There is simply little time for planning, organising, equipping or training once the crisis is imminent.
Importantly, the crisis management approach needs to ensure that the various operations and projects of an international operation are in a constant state of readiness and that crisis teams know what to do and how to do it.
Basically, the objectives of any plan should be to protect the company’s people and assets.
International operations crisis management objectives:
1. Protect the life of employees and their families.
2. Protect assets and earnings by restoring normal operations rapidly.
3. Protect the local community and environment.
4. Minimise damage to corporate reputation.
5. Retain effective relationships with government of the country
Because international business management and employees could be cut off for long periods from the parent company by failure of communication lines, it is important that teams are trained in advance to follow prescribed guidelines in their crisis response. The way in which the crisis is tackled will depend on the quality of training and briefing for the crisis teams before the event.
The plan needs to clearly establish authority and responsibilities at every level. It is useful here to define mobilisation actions and list contact points with details about communication links and notification procedures.
Interfacing with external agencies is an essential part of crisis planning in other countries because the crisis management response may well include support systems from embassies or law enforcement agencies. But this interface with expected support from your embassy or consulate may not be reliable and needs to be confirmed well in advance of an incident. Setting these communication links up in advance is vital to the success of the plan.

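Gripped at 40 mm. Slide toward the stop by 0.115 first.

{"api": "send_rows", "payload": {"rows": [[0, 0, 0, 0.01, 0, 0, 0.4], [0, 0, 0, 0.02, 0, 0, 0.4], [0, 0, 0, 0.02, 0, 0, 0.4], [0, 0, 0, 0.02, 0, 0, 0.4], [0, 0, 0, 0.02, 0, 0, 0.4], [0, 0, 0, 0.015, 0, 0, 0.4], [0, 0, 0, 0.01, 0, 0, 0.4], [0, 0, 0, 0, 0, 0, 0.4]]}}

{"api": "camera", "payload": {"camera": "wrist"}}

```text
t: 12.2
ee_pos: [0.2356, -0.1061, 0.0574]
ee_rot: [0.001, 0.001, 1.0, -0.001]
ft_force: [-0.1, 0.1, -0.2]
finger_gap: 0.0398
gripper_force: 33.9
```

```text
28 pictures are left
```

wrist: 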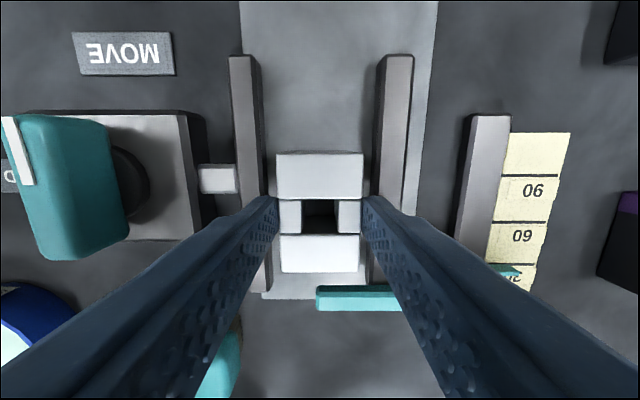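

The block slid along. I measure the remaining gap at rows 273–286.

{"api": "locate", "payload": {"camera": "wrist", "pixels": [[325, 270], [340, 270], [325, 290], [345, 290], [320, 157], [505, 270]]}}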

The plan should contain details of the organisation's team roles and responsibilities, setting out the core action group at each location who are responsible for managing the problem. It will be their responsibility to assess the situation and respond accordingly with the necessary resources required. They will also need to contact and communicate other teams in the region and the necessary stakeholders affected, including Head Office in the home country.
In some cases, the crisis management team may only be one or two people. This is particularly the case for small offices, exploration, research or transport teams working in far distant locations. It is still important that these teams have an understanding on how to pinpoint a crisis and what on-the-spot actions they have to achieve to protect life and ongoing operations.